Finance Against Self Billing

Self Billing Finance

Self billing is a system operated by some large organisations whereby they effectively raise their customer's sales invoices rather than the customer. To use the self bill system, both parties must be VAT registered and there are a number of other requirements that are set out on the HMRC website.

You still have to wait to get paid for these transactions so you may want to raise finance against them, that is repaid when the customer pays.

CONTACT US TO DISCUSS FINANCE AGAINST SELF BILLING

Invoice Finance Against Self Billing Transactions

You can receive invoice finance against self billing transactions.

The process of getting funding against a self bill is normally as follows:

  1. You will have entered into an annual contract with your supplier to allow self billing.

  2. You provide the product or service to your customer.

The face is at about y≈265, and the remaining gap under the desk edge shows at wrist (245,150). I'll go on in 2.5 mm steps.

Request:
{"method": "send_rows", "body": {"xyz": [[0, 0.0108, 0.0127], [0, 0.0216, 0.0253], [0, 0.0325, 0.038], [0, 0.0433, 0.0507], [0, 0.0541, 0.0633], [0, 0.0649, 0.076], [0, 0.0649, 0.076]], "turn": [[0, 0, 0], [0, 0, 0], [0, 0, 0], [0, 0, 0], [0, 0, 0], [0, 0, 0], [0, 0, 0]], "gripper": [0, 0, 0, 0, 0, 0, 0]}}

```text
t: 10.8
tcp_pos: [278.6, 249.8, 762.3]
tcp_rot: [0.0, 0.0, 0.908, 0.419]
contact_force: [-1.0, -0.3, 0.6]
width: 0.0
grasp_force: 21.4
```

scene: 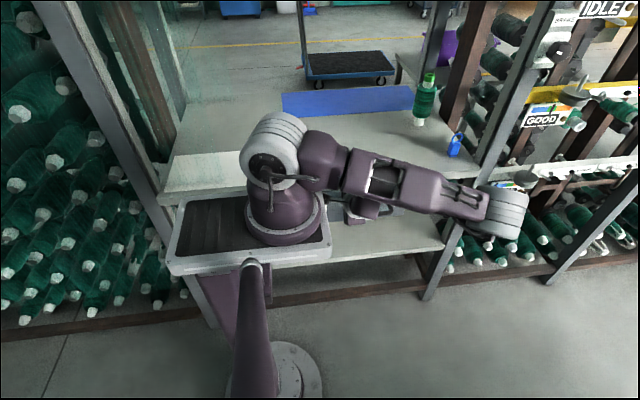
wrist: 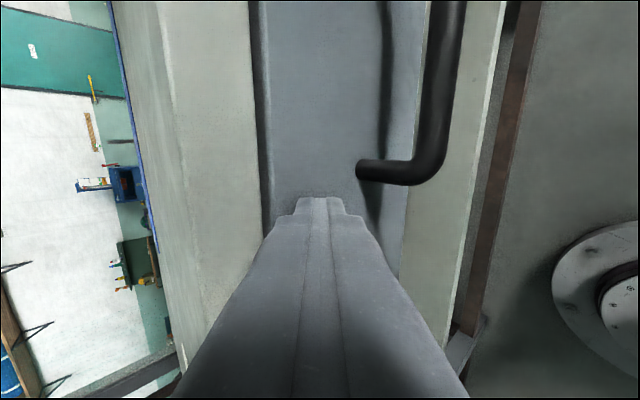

  3. Your customer sends you their self billing notification.

  4. You would not normally produce a sales invoice but for the invoice finance company you will produce a sales invoice even though it is not sent to the supplier. The invoice finance company effectively treats the self bill as a proof of delivery (POD). So these are very secure transactions for them to fund.

  5. The invoice financier will provide you with an initial payment against the invoice.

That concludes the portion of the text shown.